**Exercise**
Would you quote the material below in full and unchanged?
☆ ☆ ☆ ☆
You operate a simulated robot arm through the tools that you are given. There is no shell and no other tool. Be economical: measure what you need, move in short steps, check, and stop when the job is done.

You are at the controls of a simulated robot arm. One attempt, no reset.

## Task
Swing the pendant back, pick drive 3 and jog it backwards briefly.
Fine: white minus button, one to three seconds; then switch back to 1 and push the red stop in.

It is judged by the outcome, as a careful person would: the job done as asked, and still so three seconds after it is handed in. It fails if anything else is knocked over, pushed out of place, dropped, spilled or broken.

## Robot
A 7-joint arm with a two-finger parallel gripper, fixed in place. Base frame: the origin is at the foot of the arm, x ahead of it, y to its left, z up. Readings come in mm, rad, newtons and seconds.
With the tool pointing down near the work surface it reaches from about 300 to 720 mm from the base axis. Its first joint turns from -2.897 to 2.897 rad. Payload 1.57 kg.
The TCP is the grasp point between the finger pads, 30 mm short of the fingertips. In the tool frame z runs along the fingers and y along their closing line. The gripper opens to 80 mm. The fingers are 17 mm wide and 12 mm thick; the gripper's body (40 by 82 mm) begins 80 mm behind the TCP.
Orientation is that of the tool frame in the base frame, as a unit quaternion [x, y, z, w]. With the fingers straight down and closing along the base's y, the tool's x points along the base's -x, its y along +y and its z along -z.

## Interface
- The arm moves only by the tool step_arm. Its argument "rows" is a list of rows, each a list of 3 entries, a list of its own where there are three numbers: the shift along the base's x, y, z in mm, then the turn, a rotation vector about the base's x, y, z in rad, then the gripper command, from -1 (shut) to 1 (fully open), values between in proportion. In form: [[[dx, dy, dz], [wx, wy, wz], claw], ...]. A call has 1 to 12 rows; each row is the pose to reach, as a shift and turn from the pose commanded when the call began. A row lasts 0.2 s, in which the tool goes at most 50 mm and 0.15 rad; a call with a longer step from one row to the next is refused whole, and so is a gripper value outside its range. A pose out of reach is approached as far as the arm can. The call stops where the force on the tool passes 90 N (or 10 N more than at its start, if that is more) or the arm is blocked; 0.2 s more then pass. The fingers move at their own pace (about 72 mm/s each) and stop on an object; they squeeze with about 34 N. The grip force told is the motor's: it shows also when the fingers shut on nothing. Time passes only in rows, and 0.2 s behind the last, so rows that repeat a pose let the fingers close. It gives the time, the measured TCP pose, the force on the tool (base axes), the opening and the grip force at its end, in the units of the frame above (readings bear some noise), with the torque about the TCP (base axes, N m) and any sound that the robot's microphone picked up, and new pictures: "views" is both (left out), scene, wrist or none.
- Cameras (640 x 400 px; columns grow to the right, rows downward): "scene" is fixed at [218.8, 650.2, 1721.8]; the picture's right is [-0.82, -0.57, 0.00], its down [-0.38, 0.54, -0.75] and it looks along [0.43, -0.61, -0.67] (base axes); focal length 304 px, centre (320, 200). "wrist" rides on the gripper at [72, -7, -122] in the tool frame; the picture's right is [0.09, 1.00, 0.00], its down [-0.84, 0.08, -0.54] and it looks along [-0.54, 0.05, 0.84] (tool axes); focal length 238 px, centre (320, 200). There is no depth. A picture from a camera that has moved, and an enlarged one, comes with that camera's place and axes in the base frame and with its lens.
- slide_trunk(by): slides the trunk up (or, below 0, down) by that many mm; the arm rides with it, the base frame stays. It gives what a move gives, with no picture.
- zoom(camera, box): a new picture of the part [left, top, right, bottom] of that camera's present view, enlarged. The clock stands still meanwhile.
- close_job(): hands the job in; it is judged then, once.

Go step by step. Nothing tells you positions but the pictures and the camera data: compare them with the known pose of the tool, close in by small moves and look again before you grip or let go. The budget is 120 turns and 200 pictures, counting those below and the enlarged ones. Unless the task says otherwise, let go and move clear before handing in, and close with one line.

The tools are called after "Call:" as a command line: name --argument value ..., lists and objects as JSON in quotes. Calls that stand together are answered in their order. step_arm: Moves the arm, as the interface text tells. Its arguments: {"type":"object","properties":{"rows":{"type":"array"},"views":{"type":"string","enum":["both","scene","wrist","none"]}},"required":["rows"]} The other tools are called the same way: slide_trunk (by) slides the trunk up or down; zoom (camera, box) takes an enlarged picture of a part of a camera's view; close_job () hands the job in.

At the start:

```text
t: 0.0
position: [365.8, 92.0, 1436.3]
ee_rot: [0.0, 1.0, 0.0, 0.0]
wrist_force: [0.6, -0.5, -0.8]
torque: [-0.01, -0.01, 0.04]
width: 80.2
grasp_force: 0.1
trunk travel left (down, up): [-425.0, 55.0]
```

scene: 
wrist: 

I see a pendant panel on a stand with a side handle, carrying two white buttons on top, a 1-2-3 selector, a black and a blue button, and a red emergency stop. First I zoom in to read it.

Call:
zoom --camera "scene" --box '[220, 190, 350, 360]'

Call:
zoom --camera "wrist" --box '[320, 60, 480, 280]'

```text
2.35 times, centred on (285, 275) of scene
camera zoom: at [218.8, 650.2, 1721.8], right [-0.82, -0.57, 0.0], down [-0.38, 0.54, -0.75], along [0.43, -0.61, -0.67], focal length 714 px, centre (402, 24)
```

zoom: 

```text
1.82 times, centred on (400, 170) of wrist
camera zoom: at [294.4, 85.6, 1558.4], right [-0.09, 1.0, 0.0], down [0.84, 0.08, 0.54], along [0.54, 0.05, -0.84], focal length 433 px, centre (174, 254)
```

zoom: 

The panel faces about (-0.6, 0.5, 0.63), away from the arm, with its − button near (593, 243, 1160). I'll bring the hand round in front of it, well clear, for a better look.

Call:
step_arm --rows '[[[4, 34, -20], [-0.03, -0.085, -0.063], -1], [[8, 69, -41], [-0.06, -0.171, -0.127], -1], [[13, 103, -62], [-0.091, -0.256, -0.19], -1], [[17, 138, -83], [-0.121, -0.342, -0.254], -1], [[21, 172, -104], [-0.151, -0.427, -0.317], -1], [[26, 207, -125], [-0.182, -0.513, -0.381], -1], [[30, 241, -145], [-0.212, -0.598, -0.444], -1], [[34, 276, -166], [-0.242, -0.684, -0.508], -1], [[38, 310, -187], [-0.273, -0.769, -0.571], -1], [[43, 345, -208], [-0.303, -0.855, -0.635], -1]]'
☆ ☆ ☆ ☆
**Exercise result**
You operate a simulated robot arm through the tools that you are given. There is no shell and no other tool. Be economical: measure what you need, move in short steps, check, and stop when the job is done.

You are at the controls of a simulated robot arm. One attempt, no reset.

## Task
Swing the pendant back, pick drive 3 and jog it backwards briefly.
Fine: white minus button, one to three seconds; then switch back to 1 and push the red stop in.

It is judged by the outcome, as a careful person would: the job done as asked, and still so three seconds after it is handed in. It fails if anything else is knocked over, pushed out of place, dropped, spilled or broken.

## Robot
A 7-joint arm with a two-finger parallel gripper, fixed in place. Base frame: the origin is at the foot of the arm, x ahead of it, y to its left, z up. Readings come in mm, rad, newtons and seconds.
With the tool pointing down near the work surface it reaches from about 300 to 720 mm from the base axis. Its first joint turns from -2.897 to 2.897 rad. Payload 1.57 kg.
The TCP is the grasp point between the finger pads, 30 mm short of the fingertips. In the tool frame z runs along the fingers and y along their closing line. The gripper opens to 80 mm. The fingers are 17 mm wide and 12 mm thick; the gripper's body (40 by 82 mm) begins 80 mm behind the TCP.
Orientation is that of the tool frame in the base frame, as a unit quaternion [x, y, z, w]. With the fingers straight down and closing along the base's y, the tool's x points along the base's -x, its y along +y and its z along -z.

## Interface
- The arm moves only by the tool step_arm. Its argument "rows" is a list of rows, each a list of 3 entries, a list of its own where there are three numbers: the shift along the base's x, y, z in mm, then the turn, a rotation vector about the base's x, y, z in rad, then the gripper command, from -1 (shut) to 1 (fully open), values between in proportion. In form: [[[dx, dy, dz], [wx, wy, wz], claw], ...]. A call has 1 to 12 rows; each row is the pose to reach, as a shift and turn from the pose commanded when the call began. A row lasts 0.2 s, in which the tool goes at most 50 mm and 0.15 rad; a call with a longer step from one row to the next is refused whole, and so is a gripper value outside its range. A pose out of reach is approached as far as the arm can. The call stops where the force on the tool passes 90 N (or 10 N more than at its start, if that is more) or the arm is blocked; 0.2 s more then pass. The fingers move at their own pace (about 72 mm/s each) and stop on an object; they squeeze with about 34 N. The grip force told is the motor's: it shows also when the fingers shut on nothing. Time passes only in rows, and 0.2 s behind the last, so rows that repeat a pose let the fingers close. It gives the time, the measured TCP pose, the force on the tool (base axes), the opening and the grip force at its end, in the units of the frame above (readings bear some noise), with the torque about the TCP (base axes, N m) and any sound that the robot's microphone picked up, and new pictures: "views" is both (left out), scene, wrist or none.
- Cameras (640 x 400 px; columns grow to the right, rows downward): "scene" is fixed at [218.8, 650.2, 1721.8]; the picture's right is [-0.82, -0.57, 0.00], its down [-0.38, 0.54, -0.75] and it looks along [0.43, -0.61, -0.67] (base axes); focal length 304 px, centre (320, 200). "wrist" rides on the gripper at [72, -7, -122] in the tool frame; the picture's right is [0.09, 1.00, 0.00], its down [-0.84, 0.08, -0.54] and it looks along [-0.54, 0.05, 0.84] (tool axes); focal length 238 px, centre (320, 200). There is no depth. A picture from a camera that has moved, and an enlarged one, comes with that camera's place and axes in the base frame and with its lens.
- slide_trunk(by): slides the trunk up (or, below 0, down) by that many mm; the arm rides with it, the base frame stays. It gives what a move gives, with no picture.
- zoom(camera, box): a new picture of the part [left, top, right, bottom] of that camera's present view, enlarged. The clock stands still meanwhile.
- close_job(): hands the job in; it is judged then, once.

Go step by step. Nothing tells you positions but the pictures and the camera data: compare them with the known pose of the tool, close in by small moves and look again before you grip or let go. The budget is 120 turns and 200 pictures, counting those below and the enlarged ones. Unless the task says otherwise, let go and move clear before handing in, and close with one line.

The tools are called after "Call:" as a command line: name --argument value ..., lists and objects as JSON in quotes. Calls that stand together are answered in their order. step_arm: Moves the arm, as the interface text tells. Its arguments: {"type":"object","properties":{"rows":{"type":"array"},"views":{"type":"string","enum":["both","scene","wrist","none"]}},"required":["rows"]} The other tools are called the same way: slide_trunk (by) slides the trunk up or down; zoom (camera, box) takes an enlarged picture of a part of a camera's view; close_job () hands the job in.

At the start:

```text
t: 0.0
position: [365.8, 92.0, 1436.3]
ee_rot: [0.0, 1.0, 0.0, 0.0]
wrist_force: [0.6, -0.5, -0.8]
torque: [-0.01, -0.01, 0.04]
width: 80.2
grasp_force: 0.1
trunk travel left (down, up): [-425.0, 55.0]
```

scene: 
wrist: 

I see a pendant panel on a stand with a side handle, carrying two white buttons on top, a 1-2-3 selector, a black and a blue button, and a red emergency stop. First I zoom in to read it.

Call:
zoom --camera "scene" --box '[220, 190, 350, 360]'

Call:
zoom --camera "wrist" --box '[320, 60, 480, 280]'

```text
2.35 times, centred on (285, 275) of scene
camera zoom: at [218.8, 650.2, 1721.8], right [-0.82, -0.57, 0.0], down [-0.38, 0.54, -0.75], along [0.43, -0.61, -0.67], focal length 714 px, centre (402, 24)
```

zoom: 

```text
1.82 times, centred on (400, 170) of wrist
camera zoom: at [294.4, 85.6, 1558.4], right [-0.09, 1.0, 0.0], down [0.84, 0.08, 0.54], along [0.54, 0.05, -0.84], focal length 433 px, centre (174, 254)
```

zoom: 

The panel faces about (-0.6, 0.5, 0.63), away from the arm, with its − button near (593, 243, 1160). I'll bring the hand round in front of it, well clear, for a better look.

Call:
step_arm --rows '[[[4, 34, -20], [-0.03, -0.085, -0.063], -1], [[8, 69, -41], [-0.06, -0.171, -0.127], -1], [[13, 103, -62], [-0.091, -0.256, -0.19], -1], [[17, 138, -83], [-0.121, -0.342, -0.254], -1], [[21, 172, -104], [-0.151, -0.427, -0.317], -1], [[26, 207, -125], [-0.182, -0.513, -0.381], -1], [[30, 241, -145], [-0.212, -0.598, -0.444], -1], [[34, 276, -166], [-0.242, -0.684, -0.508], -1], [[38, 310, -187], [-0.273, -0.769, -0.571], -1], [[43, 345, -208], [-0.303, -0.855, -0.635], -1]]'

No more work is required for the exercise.